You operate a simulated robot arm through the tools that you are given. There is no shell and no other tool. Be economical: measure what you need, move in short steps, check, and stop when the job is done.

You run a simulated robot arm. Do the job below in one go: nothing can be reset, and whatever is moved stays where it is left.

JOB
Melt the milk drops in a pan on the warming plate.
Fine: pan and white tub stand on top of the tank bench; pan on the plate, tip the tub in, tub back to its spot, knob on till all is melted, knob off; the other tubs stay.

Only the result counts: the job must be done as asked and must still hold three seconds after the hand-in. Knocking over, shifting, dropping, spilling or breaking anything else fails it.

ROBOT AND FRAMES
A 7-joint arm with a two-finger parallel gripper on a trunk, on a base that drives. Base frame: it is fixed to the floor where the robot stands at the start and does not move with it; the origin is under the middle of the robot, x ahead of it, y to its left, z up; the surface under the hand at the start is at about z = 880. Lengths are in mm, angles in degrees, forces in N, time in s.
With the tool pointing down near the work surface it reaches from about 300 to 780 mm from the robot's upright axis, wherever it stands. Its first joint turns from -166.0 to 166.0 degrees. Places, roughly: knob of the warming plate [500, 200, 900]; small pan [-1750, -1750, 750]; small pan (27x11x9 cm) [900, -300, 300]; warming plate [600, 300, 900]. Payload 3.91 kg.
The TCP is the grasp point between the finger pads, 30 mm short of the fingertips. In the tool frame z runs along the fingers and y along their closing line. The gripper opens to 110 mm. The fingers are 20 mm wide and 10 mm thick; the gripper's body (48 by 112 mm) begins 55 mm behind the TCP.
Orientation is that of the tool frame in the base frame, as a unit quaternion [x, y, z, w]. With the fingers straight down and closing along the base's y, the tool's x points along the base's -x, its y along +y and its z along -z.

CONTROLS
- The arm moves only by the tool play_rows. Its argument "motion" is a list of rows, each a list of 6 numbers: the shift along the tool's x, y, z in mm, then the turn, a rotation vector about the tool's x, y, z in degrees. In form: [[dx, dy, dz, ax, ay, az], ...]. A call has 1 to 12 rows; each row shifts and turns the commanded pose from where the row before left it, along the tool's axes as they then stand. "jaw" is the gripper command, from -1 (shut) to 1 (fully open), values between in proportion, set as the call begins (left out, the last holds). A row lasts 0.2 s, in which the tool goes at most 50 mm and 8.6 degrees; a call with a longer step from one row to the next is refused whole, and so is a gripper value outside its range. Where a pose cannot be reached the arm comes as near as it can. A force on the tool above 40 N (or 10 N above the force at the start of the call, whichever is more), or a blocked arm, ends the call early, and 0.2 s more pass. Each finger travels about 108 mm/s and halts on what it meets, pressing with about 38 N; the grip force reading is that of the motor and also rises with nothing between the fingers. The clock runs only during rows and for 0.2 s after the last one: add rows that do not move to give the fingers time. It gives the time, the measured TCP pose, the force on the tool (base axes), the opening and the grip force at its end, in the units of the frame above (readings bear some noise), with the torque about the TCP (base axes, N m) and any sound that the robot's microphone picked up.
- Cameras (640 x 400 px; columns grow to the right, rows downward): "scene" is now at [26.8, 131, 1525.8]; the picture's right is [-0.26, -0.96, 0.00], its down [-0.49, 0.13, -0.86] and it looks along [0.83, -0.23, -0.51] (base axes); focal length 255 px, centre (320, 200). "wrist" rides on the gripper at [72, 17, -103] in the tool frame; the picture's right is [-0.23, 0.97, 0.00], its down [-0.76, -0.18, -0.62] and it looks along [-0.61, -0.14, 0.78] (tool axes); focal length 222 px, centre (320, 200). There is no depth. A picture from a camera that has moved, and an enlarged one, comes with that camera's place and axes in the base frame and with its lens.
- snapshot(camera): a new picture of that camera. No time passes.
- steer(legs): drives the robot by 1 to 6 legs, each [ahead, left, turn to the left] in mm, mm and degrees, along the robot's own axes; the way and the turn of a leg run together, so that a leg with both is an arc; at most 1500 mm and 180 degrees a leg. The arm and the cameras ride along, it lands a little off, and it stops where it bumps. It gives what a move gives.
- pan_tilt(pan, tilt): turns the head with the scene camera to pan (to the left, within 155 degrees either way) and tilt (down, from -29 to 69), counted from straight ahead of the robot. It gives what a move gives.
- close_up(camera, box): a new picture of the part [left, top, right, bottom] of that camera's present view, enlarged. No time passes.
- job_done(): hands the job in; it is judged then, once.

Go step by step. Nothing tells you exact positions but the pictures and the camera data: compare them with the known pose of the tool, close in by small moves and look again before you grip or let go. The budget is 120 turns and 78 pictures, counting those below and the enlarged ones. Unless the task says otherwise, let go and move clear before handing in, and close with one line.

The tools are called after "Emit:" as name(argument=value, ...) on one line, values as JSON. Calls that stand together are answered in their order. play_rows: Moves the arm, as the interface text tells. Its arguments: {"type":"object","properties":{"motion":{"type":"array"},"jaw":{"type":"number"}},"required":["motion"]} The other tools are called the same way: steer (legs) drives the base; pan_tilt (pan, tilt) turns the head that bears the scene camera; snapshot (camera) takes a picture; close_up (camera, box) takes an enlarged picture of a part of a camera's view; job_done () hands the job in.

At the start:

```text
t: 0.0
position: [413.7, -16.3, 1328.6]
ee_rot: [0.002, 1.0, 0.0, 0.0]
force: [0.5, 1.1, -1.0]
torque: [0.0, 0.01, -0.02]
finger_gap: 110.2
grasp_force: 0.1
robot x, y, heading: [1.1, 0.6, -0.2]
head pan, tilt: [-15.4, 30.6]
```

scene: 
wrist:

WORK TO COMPLETE:
Return exactly, please, the lines of the material from the first one down to and including the line where "ROBOT AND FRAMES" appears.

SOLUTION TO THE PROBLEM:
You operate a simulated robot arm through the tools that you are given. There is no shell and no other tool. Be economical: measure what you need, move in short steps, check, and stop when the job is done.

You run a simulated robot arm. Do the job below in one go: nothing can be reset, and whatever is moved stays where it is left.

JOB
Melt the milk drops in a pan on the warming plate.
Fine: pan and white tub stand on top of the tank bench; pan on the plate, tip the tub in, tub back to its spot, knob on till all is melted, knob off; the other tubs stay.

Only the result counts: the job must be done as asked and must still hold three seconds after the hand-in. Knocking over, shifting, dropping, spilling or breaking anything else fails it.

ROBOT AND FRAMES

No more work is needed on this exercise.